▸ **EXERCISE DIRECTIONS**: Look for the string "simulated" in the lines and copy each line that has it.

---- DATA EXCERPT

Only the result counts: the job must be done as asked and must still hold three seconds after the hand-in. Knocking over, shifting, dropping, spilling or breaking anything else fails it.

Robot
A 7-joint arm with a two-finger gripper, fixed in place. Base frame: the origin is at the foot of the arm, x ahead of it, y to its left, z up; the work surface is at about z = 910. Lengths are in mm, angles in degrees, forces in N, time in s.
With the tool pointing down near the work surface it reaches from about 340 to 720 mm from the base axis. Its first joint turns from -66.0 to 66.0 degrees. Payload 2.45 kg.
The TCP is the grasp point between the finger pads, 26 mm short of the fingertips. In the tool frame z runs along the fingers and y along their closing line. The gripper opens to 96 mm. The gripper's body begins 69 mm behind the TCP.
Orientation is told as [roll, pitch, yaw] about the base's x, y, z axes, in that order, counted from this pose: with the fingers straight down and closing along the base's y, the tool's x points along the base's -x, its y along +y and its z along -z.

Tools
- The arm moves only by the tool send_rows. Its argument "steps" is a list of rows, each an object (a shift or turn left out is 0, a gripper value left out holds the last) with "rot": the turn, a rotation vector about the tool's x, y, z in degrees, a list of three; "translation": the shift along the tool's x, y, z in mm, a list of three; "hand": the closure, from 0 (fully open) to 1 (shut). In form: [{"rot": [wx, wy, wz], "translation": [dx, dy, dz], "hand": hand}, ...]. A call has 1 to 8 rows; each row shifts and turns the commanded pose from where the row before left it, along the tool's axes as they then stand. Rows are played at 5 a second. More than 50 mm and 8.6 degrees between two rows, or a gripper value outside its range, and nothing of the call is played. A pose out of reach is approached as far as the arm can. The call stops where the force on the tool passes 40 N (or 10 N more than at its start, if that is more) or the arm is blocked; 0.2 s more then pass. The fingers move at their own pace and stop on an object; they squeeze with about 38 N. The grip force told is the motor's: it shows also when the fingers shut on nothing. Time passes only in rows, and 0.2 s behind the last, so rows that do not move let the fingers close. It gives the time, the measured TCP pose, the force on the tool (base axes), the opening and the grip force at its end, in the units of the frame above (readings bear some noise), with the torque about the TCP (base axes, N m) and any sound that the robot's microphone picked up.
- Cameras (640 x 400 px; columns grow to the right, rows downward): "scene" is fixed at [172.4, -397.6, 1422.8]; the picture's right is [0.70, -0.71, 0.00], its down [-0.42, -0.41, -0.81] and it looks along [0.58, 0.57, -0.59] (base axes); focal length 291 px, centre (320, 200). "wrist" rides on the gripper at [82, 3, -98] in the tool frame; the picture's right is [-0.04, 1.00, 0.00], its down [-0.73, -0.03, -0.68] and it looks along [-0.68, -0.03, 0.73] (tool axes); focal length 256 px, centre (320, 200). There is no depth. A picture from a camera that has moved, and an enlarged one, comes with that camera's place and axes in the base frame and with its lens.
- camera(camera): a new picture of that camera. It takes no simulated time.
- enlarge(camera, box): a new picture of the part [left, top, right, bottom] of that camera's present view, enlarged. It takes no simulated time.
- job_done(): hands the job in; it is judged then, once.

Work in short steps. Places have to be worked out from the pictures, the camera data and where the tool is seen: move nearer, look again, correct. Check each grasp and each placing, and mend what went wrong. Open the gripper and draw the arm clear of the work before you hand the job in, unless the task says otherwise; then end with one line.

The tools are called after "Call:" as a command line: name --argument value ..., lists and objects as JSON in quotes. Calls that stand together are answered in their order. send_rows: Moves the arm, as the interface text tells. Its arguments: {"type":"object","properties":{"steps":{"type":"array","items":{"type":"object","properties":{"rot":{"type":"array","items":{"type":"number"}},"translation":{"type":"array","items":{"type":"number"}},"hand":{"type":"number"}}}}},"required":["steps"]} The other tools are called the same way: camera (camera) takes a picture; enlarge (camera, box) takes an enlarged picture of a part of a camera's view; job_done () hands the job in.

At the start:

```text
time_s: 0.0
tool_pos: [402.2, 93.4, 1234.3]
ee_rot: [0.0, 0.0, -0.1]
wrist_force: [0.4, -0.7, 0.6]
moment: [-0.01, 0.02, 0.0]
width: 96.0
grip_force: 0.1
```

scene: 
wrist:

--------

▸ **RESULT BELOW**:
- camera(camera): a new picture of that camera. It takes no simulated time.
- enlarge(camera, box): a new picture of the part [left, top, right, bottom] of that camera's present view, enlarged. It takes no simulated time.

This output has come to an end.